Tim Henman is among those who have lamented Wimbledon's preference for ryegrass, which has slowed the courts here, while the athleticism of the current generation has made it more difficult for serve-and-volley men to put the ball away. The end result is that many of the best grass-court players prefer to play from the back of the court, which is the natural domain of the clay-court specialist.

Adapting to the surface is still a challenge; Nadal, for one, did not appear able to get his head round the idea that you cannot slide into your shots here. However, Ferrero, who kept coming to Wimbledon through the years when some of his fellow Spanish clay-courters stayed away, and Coria have shown a determination to develop their game on grass.
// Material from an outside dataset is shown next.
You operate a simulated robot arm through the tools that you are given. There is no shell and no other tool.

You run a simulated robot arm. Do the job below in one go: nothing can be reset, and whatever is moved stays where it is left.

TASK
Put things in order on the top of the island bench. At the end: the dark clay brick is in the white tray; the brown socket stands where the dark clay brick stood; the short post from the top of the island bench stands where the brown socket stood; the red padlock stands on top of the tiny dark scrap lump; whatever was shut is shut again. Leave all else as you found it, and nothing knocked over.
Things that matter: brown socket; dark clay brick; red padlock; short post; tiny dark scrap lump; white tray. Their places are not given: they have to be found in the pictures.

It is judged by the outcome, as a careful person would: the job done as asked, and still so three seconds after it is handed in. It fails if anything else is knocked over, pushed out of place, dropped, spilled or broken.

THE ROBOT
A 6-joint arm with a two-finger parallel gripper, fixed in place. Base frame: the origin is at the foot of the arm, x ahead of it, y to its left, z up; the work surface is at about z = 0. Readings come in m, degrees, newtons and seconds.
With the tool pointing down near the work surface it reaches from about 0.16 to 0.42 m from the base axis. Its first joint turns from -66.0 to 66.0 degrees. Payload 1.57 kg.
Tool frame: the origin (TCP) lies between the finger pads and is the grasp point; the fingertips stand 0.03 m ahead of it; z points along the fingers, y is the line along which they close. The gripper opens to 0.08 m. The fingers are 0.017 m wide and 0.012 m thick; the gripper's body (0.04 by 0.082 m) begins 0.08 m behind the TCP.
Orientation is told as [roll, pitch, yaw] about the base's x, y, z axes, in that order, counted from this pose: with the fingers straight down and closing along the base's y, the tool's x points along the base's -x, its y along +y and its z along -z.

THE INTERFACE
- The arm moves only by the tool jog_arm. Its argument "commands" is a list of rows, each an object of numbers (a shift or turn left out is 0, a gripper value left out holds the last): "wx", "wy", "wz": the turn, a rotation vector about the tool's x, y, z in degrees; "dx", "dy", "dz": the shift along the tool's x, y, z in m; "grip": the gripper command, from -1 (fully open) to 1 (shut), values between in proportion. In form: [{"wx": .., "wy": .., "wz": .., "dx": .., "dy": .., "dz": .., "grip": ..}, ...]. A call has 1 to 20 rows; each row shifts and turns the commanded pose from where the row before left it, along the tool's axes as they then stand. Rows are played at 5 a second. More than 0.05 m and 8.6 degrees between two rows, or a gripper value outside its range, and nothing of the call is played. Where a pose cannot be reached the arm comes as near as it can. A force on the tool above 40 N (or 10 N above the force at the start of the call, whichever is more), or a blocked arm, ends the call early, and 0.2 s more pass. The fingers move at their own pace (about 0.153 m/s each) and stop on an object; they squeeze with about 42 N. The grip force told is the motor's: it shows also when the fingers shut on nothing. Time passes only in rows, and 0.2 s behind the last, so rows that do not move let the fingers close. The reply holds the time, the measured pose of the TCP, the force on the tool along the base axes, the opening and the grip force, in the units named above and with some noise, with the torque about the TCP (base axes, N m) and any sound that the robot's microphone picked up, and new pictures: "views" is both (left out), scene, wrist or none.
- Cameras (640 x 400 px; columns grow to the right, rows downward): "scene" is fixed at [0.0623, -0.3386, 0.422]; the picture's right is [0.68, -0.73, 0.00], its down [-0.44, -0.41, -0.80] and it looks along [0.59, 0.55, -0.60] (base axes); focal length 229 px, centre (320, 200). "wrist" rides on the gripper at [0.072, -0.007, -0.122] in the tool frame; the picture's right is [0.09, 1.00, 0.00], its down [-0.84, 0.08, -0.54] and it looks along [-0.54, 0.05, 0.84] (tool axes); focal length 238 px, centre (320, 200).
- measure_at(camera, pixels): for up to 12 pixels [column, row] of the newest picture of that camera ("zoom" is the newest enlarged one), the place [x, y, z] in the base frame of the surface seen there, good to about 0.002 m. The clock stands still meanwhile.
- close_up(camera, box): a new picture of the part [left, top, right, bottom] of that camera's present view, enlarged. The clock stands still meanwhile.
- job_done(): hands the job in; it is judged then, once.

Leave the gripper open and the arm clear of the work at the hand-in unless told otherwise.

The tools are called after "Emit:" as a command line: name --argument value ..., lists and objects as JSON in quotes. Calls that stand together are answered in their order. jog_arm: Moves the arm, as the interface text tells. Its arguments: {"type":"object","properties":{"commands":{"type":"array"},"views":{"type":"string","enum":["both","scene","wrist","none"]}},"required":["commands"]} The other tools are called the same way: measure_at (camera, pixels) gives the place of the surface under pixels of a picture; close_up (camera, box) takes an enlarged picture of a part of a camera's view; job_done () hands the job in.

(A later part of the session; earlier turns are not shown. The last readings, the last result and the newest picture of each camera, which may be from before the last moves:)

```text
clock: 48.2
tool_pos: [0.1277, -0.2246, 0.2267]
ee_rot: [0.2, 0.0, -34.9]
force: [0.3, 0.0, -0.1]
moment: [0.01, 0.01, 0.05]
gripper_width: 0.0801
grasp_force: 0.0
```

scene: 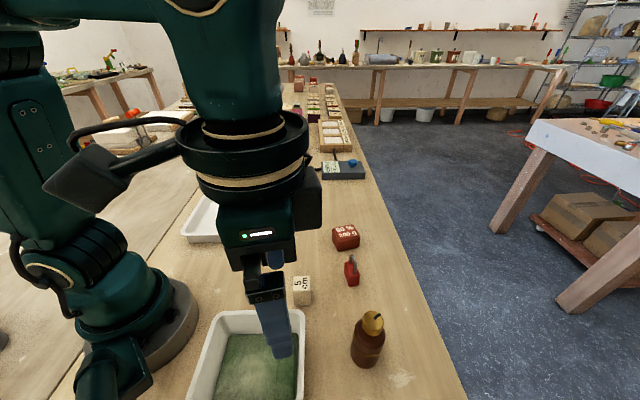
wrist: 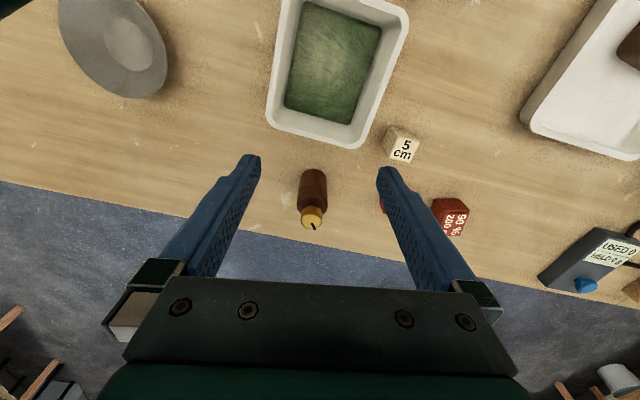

French Open champion in 2003 and runner-up at the US Open in the same year, Ferrero is trying to work his way back up from his current world ranking of 31 after suffering crises of fitness and confidence last year. He took heart from his performances earlier this month on grass at Halle, where he reached the quarter-finals, and from his form here two years ago, when he also reached the last 16.

Ferrero played beautifully in the latter stages of his 3-6, 6-2, 6-1, 6-1 victory over Germany's Florian Mayer on Saturday. What he lacks in power, the 25-year-old Spaniard makes up for in the guile and precision of his ground strokes: if he were to play in the Real Madrid team which he supports, he would be a Zinedine Zidane rather than a Ronaldo.

Even though his serve lacks weight, Ferrero can still impart clever disguise, as Mayer discovered when he was aced at 100mph, snail's pace among the modern men. Quick off the mark and exceptionally light on his feet (his nickname is "Mosquito"), Ferrero left Mayer gazing in shock and admiration when he chased down one apparent lost cause and hit a deft passing shot down the line.

Although Ferrero has won three of his eight previous matches against Federer, he has lost five of the last six and acknowledges the Wimbledon champion's supremacy on grass. "He's playing so well on this surface, but I'm playing well here and I'll go into the match well motivated," Ferrero said. "The last time I played him [in Dubai in February] I had two match points on a hard court. If I play well I think I have a chance to put up a good fight."